OTAA denied until gateway is reboot

Let me describe you my experiences with a custom Lora node (based on RN2483), a custom gateway (based on RAK833 concentrator) and the TTN server.

At the beginning of my project and for development purposes I kept the node always powered. I used OTAA as activation method and my node worked perfectly during 3-4 days until the TTN stopped accepting the data from the node. I learnt hat it was due to some kind of expiration of the OTAA session and that a OTAA join has to be issued every few days.Otherwise, the node, the gateway and the TTN server worked great.

Now a I would like to shut the power off my node between measures (including the RN2483). I read that a possible solution is to do an OTAA join and then after subsequent power-off sequeces use ABP joins and send the data.
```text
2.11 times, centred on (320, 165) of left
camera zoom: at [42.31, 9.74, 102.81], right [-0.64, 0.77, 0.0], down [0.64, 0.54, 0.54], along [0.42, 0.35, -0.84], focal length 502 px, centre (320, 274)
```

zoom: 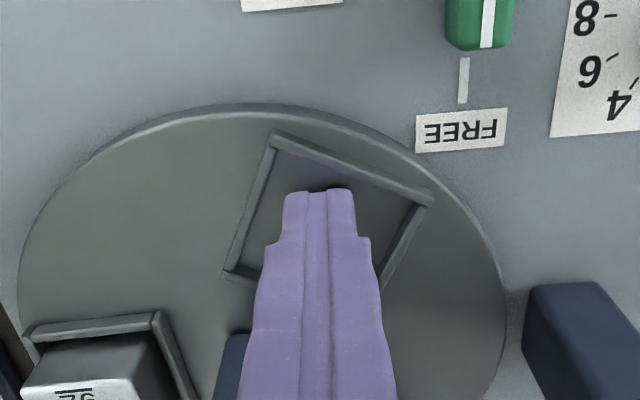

I did that and after some twiddling with the appkey, the devaddr and the upcnt registers of the RN2483, I managed to make it work.

The problem I’ve got with this configuration is that is only working for a few power-cycles. At one point the TTN server stops to show any new data from the node, but the node is still successfully joining with ABP and transmiting the data without errors in the RN2483. I think the problem has to do with the frame counter values in the node and in the server that for some reason are out of step but I have to checked that. Is that correct? Is there any possible solution to that problem?

Another issue I’m having is that in this situation (the node sending data and the TTN server ignoring it) I cannot reset the node for OTAA join because always denies it. The only way to recover from that is to kill and run the packet forwarder in the gateway. Is there any way to avoid that? Can I end an OTAA session from the server without having to reboot the gateway?

Thanks in advance

Andoni

a device can do 65.000 joins in it’s lifetime.
it’s not neccessary (even bad) to OTAA join to often.

see

This will be tricky. There is no such thing as an “ABP join” - you just start sending data. The closest thing to a “session” in ABP would be to have ADR have ramped up the data rate, but that’s unique to data rate, it isn’t really a “session” from a registration point of view.

Because there’s no such thing as an ABP join, this report is more confused than meaningful. If you were doing an OTAA join that would mean you have roundtrip traffic. Likely you are not having any success at all, either because you are using an invalid devaddr and keys combination from an expired OTAA session, or un-initialized values from a node that “forgot” everything on power cycle, or because of frame count rollback.

You can disable frame counter checks but you still need a valid devaddr and keys combination, either static (ABP) or from a still-valid and not superseded OTAA session.

This may be because your node has forgotten everything and is re-using an already used join nonce. You can only do an OTAA join with a join nonce that the network has not previously seen you try to use.

No, that is pure coincidence. If your gateway is getting stuck that would be one thing, but then it wouldn’t be reporting any uplink traffic into the console. Actual network<>node state has no dependence on gateway - you can restart the gateway, or power it off and let one a few km away be seen as the strongest candidate, or smash it with a hammer and replace it with another, and the sense of sessions and nonce / frame count re-use protection is unaffected.

One conclusion from all of the above, is that there’s no good way to make a node in a traditional LoRaWan network like TTN, without it having a fairly sound long term “memory” of state - you either need to retain the frame count with ABP, or to retain the last used join nonce. If battery changes are rare (only a handful in device lifetime) you may be able to do this with low power memory or backup registers and just try until you hit a clean join nonce (though this will make development painful), otherwise you need EEPROM perhaps with careful management of write cycles (ie, don’t write every frame count change, or at least walk it if you do) or something less limited like FRAM.

Sorry to disagree, I have an OTAA activated node using an RN2483 that has been transmitting data for 912 days since last activation. So I can assure you OTAA sessions do not expire and require activation every couple of days.

Thank you very much for the insights and the corrections you made to my description of the problem.
I’m using the term “abp join” because that is the mac command you have to issue to the RN2384 in order to transmit the data, but as you say there no roundtrip traffic that ackowledge the received data.

From the responses I received it seems that I have to look at the gateway and check that is working properly. Other possible causes like invalid keys,etc does not seem to be the problem because I issue a “mac save” command before sending the node to sleep, but I you said one has to be careful with EEPROM wear (fortunately I have plenty of flash memory in my node)

Good to know!! Thanks for pointing this out, I’ll have to look at my gateway and see if is working properly.

Regards

Andoni

My suspicions would be the opposite of yours; the gateway is probably not the issue, at least if you can see that it is receiving traffic (apparently TTN backends have been down some in the last two days however).

Rather, it is likely your node is not behaving properly - re-using nonces, using wrong keys, etc. In part because a lot of the behavior seems hidden behind a command set, you don’t seem to have a clear idea of what it is actually doing.

If you can get the raw traffic, and you know the (hopefully non-production) keys allegedly in use, you can decode it yourself (there is for example an online decoder). Likely you will find it is not valid or does not match those keys.